Surrounding our building were multimillion-dollar brownstones, inhabited by wealthy, liberal white families. Some of them sent their kids to the local Montessori school, but most chose to integrate the public schools. They used their time, education, and influence to make sure all kids got a quality education. Everyone benefited from the resultant economic, racial, and ethnic diversity. So much good happened on a subconscious level as poor and working-class whites, Blacks, Hispanics sat in math class with wealthy kids. We ate together, moaned about tests together and climbed the monkey bars together.

 

I thought about all of this as we got on the subway and shuttled to our next destination and then I felt sad and sobered.  About twenty-five years ago, our building was sold to a developer who converted it to million-dollar condominiums. We would have never been able to live there, and my childhood would have been completely different. Gentrification pushes lower income families into lower income communities often with under resourced schools that lack the political influence of wealthy people. Their needs are easier to ignore, and the kids tend to get stuck as it’s hard to aspire to college when no one’s parents went to college.
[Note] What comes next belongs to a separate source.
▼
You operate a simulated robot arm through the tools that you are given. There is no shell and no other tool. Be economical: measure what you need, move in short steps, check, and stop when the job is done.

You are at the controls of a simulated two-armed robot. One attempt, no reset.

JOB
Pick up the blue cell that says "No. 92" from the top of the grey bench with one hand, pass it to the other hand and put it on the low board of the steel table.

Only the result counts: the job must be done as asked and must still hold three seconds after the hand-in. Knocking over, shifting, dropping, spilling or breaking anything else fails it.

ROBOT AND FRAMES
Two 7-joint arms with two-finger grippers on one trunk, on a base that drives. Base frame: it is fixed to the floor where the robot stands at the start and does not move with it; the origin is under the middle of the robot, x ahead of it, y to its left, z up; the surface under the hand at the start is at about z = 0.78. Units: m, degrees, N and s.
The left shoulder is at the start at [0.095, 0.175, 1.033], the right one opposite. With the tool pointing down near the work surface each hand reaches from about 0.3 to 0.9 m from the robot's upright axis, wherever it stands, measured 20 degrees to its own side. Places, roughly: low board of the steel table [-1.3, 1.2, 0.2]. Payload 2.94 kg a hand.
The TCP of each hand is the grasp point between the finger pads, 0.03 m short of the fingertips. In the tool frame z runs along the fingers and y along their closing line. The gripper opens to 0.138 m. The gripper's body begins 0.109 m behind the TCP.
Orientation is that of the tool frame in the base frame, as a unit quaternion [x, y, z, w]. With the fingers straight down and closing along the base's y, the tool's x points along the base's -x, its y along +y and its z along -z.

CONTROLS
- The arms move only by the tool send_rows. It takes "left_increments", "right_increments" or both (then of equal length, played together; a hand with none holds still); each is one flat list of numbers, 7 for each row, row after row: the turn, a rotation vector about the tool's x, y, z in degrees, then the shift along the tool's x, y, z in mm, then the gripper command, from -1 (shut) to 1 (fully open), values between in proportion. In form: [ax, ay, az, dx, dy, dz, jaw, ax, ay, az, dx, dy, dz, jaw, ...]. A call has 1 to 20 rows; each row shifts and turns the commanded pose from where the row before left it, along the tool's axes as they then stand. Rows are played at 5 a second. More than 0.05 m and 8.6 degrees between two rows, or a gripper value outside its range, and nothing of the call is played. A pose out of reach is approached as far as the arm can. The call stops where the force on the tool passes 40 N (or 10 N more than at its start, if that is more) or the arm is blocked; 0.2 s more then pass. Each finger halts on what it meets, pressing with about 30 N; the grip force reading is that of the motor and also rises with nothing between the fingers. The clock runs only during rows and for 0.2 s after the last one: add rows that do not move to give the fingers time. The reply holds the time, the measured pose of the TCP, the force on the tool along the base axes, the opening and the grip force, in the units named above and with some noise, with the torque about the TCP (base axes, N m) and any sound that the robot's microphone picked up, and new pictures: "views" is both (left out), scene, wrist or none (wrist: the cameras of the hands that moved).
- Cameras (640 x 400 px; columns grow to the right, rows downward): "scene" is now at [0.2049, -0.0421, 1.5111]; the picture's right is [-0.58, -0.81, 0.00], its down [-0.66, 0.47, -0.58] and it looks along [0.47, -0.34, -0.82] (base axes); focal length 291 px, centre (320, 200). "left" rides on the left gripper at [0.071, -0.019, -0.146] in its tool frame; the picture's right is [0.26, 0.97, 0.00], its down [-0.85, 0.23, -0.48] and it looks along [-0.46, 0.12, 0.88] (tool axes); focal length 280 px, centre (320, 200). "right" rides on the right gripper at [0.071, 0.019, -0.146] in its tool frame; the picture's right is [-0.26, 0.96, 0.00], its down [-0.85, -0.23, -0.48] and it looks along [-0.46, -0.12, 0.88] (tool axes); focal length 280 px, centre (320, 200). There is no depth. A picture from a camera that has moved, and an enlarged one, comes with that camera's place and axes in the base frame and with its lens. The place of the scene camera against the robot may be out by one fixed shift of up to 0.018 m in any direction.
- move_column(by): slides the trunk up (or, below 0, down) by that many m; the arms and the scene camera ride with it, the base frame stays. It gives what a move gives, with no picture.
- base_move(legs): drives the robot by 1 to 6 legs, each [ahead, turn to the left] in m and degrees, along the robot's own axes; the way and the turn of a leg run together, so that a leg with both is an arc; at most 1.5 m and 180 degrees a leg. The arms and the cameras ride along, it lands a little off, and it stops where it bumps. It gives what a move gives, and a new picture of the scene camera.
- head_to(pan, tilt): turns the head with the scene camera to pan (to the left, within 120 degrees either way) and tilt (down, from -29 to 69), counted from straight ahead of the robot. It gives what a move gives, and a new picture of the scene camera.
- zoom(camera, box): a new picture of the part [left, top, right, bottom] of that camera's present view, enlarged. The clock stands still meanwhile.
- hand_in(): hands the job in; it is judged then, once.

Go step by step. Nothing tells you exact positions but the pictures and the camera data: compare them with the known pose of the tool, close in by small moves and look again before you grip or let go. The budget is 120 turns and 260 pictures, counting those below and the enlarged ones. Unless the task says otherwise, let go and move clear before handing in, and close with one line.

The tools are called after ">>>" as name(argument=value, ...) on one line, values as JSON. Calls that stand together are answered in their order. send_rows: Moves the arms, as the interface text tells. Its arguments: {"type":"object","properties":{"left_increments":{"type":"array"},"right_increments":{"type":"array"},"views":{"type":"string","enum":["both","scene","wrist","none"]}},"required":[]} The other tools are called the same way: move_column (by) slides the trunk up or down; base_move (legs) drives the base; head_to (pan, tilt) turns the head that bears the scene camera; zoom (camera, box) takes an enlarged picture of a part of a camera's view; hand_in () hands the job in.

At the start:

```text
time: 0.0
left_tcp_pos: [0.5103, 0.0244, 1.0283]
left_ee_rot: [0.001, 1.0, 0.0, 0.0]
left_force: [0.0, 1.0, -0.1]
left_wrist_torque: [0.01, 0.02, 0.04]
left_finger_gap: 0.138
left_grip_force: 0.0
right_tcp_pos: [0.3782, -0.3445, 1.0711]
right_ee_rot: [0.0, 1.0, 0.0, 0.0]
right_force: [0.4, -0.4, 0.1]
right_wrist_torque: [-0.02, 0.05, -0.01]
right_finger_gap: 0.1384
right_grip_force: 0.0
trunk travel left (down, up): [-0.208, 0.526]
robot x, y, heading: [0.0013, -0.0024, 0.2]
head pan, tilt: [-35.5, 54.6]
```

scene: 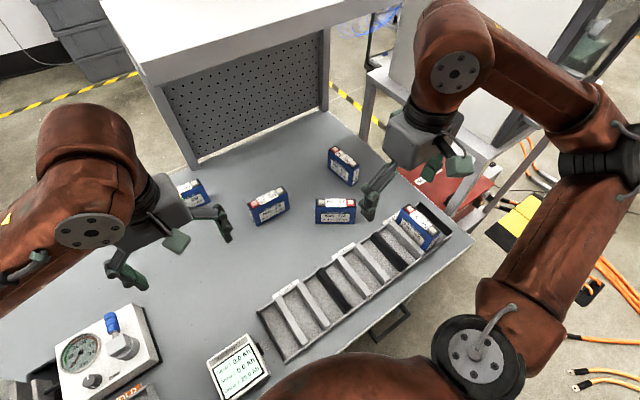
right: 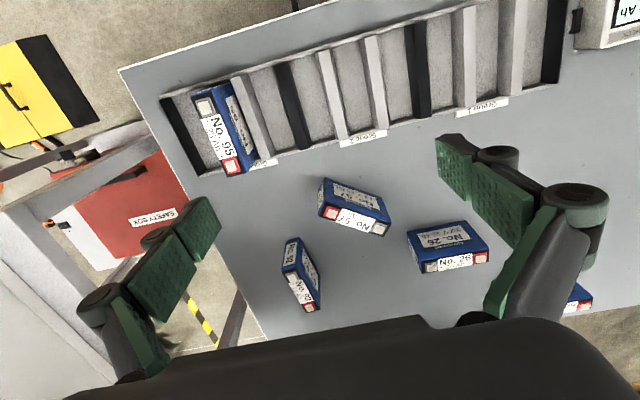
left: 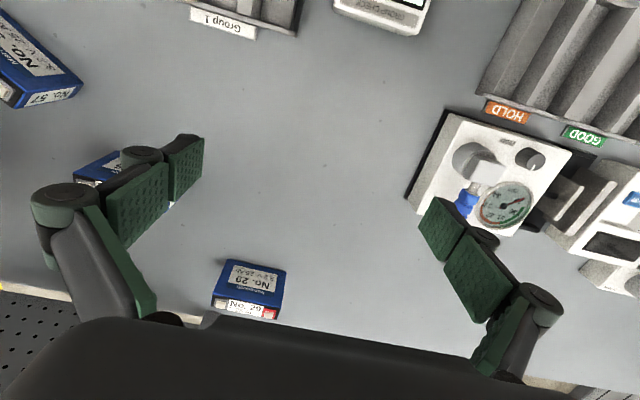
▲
And wealthy kids go to school with other wealthy kids and become more entitled, more cloistered, more anemic, and more out of touch with the broader world.

 

I’m all for community development, but there are better ways to do it than pushing the poor out.

 

The rest of our trip was wonderful but seeing my old stomping ground was a highlight for us all. My kids and husband got a peek into my world, and I felt a fresh wave of gratitude for my home, my childhood and the era in which I grew up.



*** Pictured are my boys in front of 401 8th Avenue - my childhood apartment building.